## Problem requirements
Supply the part of the text section that comes after its last sentence.
>> start Text section
FEMINISM'S FUTURE: Young Feminists of Color Take the Mic

 

By Daisy Hernández and Pandora L. Leong

 

When San Jose State University senior Erika Jackson tried to recruit

fellow women of color for a new feminist group on campus, the

overwhelming reply was the sneer: "white women." Those words were code

for another term: racist.

 

Many women of color, like their Anglo counterparts, eschew the term

"feminism" while agreeing with its goals (the right to an abortion,

equality in job hiring, girls' soccer teams). But women of color also

dismiss the label because the feminist movement has largely focused on

the concerns of middle-class white women. This has been a loss for

people of color. Likewise, it's a loss for the movement if it expects

to grow: the U.S. Census projects that the Latino and Asian- American

population is expected to triple by 2050.

 

The "browning of America" has yet to serve as a wakeup call for

feminist organizers. Attempts to address the racism of the feminist

movement have largely been token efforts without lasting effects. Many

young women of color still feel alienated from a mainstream feminism

that doesn't explicitly address race. One woman of color, who wishes

not to be identified and is working with the March for Women's Lives,

put it this way: "We're more than your nannies and outreach workers.
>> end Text section
>> start Data extract
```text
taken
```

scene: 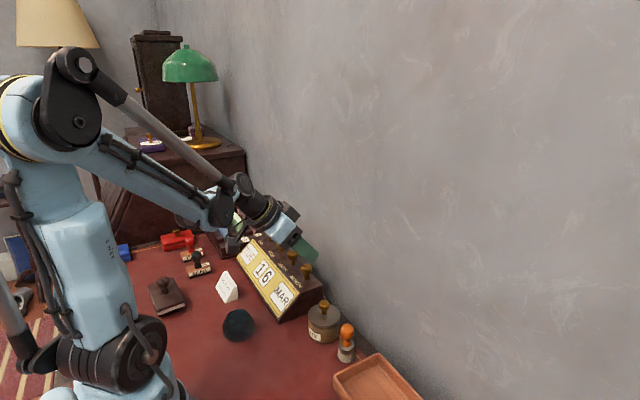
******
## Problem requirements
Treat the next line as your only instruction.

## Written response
>> end Data extract
## Written response
We're your future."

 

Progressive movements have a long history of internal debates, but for

feminists of color the question of racism and feminism isn't about

theories. It's about determining our place in the movement. As the

daughters of both the civil rights and feminist movements, we were

bred on grrlpower, identity politics, and the emotional and often

financial ties to our brothers, fathers, aunties, and moms back home,

back South, back in Pakistan, Mexico or other homelands. We live at

the intersections of identities, the places where social movements

meet, and it's here that our feminism begins.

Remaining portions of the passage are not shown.